** Text shown **
_____

Let's Get Creative With This Border Fence Thing

michele bachmann

If there's one thing the Republican presidential candidates agree on, it's that we need fences along our border.

It's the only way to keep our citizens from escaping to Canada for free healthcare, or running off to Mexico to enjoy their cheap gasoline and cold beer. Canadians are sick of footing the bill for Americans too lazy to get jobs that provide health benefits. Mexicans are tired of us vomiting all over their beaches.


The only way to keep our neighbors as friendly and passive as we're used to them being is to build giant walls between our nations.

Last summer, after President Obama remarked that some Republicans seemed to want a moat filled with alligators in addition to a fence, [Herman] Cain responded by saying that he would indeed add an alligator-filled moat to his proposed fence, which would be topped with electrified barbed wire. -- Edward Wyatt in The New York Times

They are tired of paying for other people's items, they are tired of paying for illegal immigration. -- Michele Bachmann

Good fences make good neighbors. -- 17th-century proverb

But why stop at electrifying it? Let's get creative with our border-sealing solutions. If we're going to design a real good human barrier, we should look at a few examples of other walls people have built to keep out other people they don't like.

Roughly 2,000 years ago, the Romans built Hadrian's Wall to keep out the Picts, who legendarily painted themselves blue before running screaming at you. The Picts liked raiding Britain because Britain was part of the Roman Empire and the Picts hated the Romans and their bossy, genocidal ways. You can still see what's left of Hadrian's Wall as it gently crosses the land from sea to sea, just south of the Scottish border. These days you can just step over it, and people from the National Trust spray it with weed killer occasionally so it won't get overgrown with heather.

_____

** Supplied material **
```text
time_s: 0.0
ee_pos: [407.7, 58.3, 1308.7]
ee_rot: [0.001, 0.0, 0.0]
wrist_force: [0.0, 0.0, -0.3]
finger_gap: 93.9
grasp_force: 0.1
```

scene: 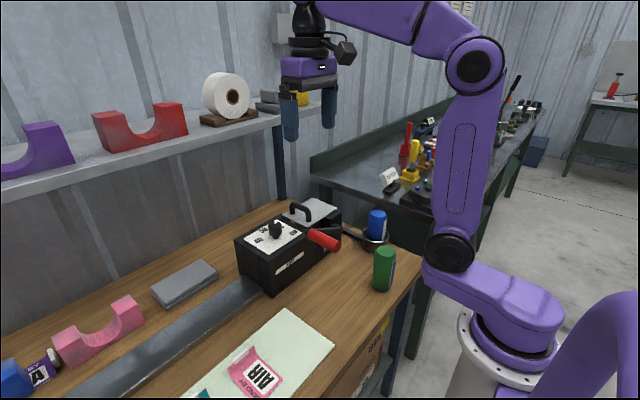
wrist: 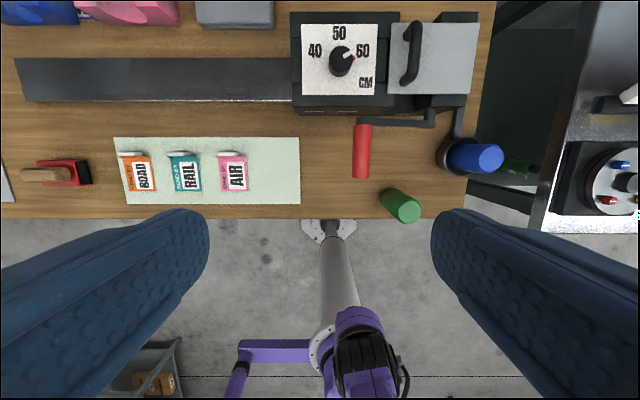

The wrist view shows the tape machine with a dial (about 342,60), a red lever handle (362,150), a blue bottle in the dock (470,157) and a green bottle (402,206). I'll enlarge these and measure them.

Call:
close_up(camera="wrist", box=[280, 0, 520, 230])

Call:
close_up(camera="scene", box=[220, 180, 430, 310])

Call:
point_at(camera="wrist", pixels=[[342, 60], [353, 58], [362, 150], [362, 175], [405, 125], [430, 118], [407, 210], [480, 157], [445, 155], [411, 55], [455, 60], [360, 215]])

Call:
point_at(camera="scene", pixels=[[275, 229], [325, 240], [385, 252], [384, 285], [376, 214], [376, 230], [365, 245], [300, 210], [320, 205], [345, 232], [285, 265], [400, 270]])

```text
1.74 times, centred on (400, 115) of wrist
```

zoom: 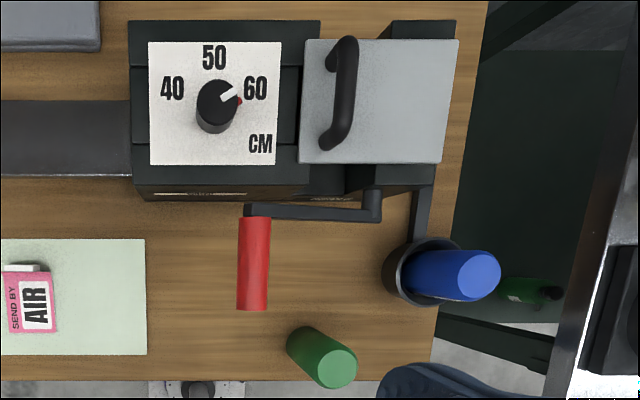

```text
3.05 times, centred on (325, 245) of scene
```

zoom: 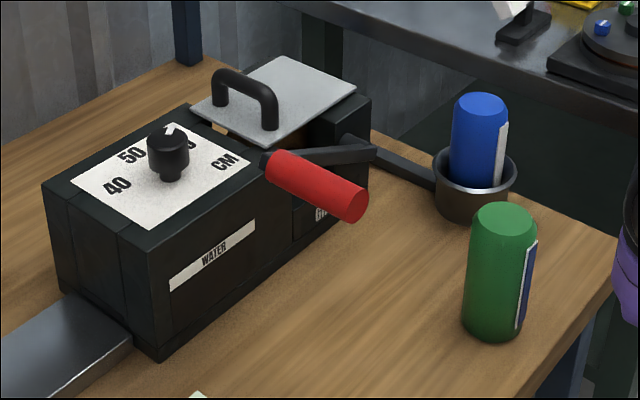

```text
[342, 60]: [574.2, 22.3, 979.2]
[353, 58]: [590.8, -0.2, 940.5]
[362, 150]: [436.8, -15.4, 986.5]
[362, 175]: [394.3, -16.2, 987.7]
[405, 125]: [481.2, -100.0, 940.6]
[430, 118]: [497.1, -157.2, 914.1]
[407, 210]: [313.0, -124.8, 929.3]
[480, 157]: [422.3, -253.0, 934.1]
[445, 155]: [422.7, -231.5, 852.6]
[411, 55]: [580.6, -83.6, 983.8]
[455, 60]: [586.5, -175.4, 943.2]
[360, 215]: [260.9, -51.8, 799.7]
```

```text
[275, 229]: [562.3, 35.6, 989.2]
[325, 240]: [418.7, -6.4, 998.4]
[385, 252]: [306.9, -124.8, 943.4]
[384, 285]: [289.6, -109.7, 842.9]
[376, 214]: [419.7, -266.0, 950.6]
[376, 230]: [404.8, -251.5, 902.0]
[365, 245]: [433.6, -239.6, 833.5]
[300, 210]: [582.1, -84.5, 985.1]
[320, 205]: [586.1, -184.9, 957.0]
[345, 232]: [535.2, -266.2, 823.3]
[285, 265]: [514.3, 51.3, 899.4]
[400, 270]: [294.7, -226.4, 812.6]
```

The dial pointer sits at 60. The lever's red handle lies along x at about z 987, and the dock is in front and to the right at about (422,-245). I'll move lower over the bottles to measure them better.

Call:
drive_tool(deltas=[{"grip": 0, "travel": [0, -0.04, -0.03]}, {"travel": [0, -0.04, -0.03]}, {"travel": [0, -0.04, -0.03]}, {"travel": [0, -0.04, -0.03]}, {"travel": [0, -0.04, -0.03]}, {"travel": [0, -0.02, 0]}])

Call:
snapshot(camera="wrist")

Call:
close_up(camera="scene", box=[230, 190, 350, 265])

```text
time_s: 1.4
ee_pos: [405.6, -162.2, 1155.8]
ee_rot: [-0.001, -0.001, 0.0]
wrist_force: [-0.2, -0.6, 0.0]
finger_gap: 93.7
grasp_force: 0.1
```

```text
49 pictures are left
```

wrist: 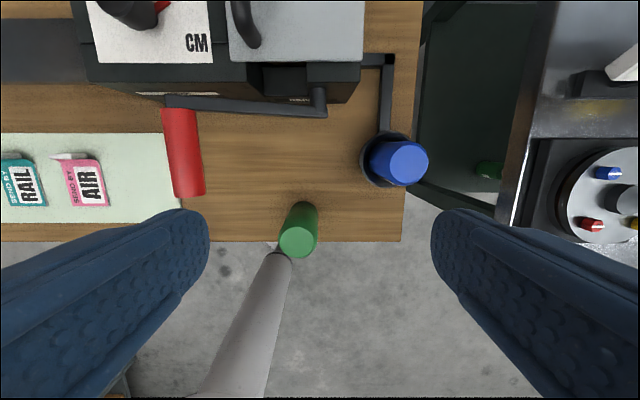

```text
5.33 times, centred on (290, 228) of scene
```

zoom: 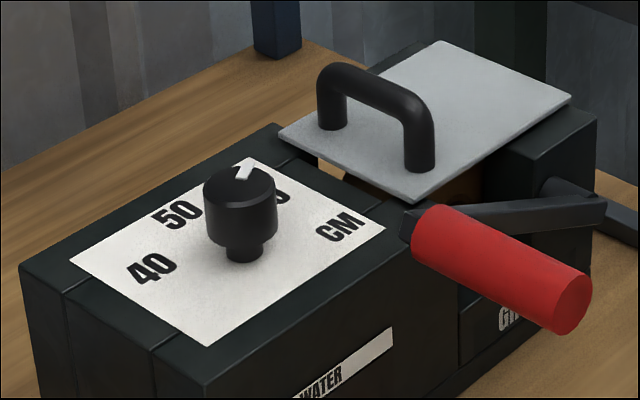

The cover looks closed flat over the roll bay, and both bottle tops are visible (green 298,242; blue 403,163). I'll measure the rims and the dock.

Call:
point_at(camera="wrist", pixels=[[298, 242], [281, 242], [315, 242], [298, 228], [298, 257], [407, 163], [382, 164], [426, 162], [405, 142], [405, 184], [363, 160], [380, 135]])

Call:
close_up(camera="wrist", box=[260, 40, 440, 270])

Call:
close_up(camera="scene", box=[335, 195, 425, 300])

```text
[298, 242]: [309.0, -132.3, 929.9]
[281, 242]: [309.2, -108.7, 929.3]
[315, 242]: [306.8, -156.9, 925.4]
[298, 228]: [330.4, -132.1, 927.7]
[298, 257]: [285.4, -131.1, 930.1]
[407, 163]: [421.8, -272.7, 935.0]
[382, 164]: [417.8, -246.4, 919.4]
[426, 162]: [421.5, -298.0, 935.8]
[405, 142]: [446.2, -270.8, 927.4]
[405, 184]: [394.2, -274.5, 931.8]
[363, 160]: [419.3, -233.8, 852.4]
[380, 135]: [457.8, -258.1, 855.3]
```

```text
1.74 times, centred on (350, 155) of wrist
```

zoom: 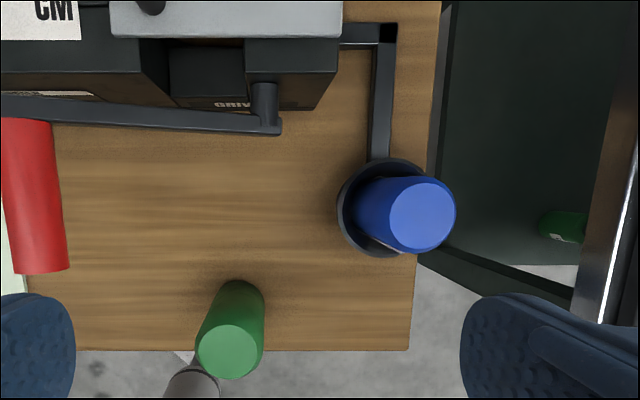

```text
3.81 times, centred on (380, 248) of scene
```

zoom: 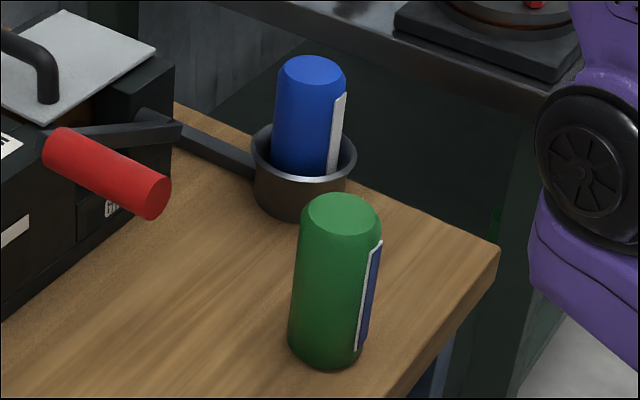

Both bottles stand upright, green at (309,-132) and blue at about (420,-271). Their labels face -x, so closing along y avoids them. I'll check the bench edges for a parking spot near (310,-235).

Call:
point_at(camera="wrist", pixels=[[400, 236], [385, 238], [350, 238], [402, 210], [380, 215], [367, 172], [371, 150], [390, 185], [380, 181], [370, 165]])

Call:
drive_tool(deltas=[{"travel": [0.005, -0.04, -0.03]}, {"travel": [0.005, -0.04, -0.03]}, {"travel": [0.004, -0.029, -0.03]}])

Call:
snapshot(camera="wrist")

_____

** Directives **
- a) What does the text shown say from "Last summer, after" through "they don't like."? Give the exact wording.
- b) Pick up the text shown at the point where it stops and go on.

** Results of the exercise **
- a)
Last summer, after President Obama remarked that some Republicans seemed to want a moat filled with alligators in addition to a fence, [Herman] Cain responded by saying that he would indeed add an alligator-filled moat to his proposed fence, which would be topped with electrified barbed wire. -- Edward Wyatt in The New York Times

They are tired of paying for other people's items, they are tired of paying for illegal immigration. -- Michele Bachmann

Good fences make good neighbors. -- 17th-century proverb

But why stop at electrifying it? Let's get creative with our border-sealing solutions. If we're going to design a real good human barrier, we should look at a few examples of other walls people have built to keep out other people they don't like.

- b)
The Chinese, of course, also have a wall. It is not covered in weeds, and you can see it from space. It's quite a tourist attraction.

Berlin used to have a wall, but it got torn down in chunks and turned into art.

tijuana beach fenceI think the problem with all these walls is that they were designed with more attention to function than to form. This is where American ingenuity and imagination can come into play. Herman Cain's thought about an alligator-filled moat along the Mexican border has real appeal on the imaginative front, though the plan breaks down when you factor in the cost of digging 1,951 miles of moat that crosses a variety of terrains and ecosystems, and then filling it with thousands of man-eating creatures. Creatures that, if they're doing their job and scaring off illegal immigrants, will need something else to eat besides illegal immigrants. I once saw a man chop up a chicken carcass and feed it to an alligator when I was visiting Mexico, so I imagine we could enter into a cooperative agreement with the Mexican government and ask them to help us feed the alligators that are, after all, keeping us drunken Americans off their beaches. If there's a drought and alligators all die off, we can line the whole thing in plastic, divert the Rio Grande, and forget our differences by turning the whole thing into a Slip-N-Slide.

Since alligators don't do well in cold weather and few people want to wear a swimsuit when it's 10 degrees below zero, our Canadian border needs a different approach. I'm thinking a star-spangled, maple-scented, all-weather roller coaster.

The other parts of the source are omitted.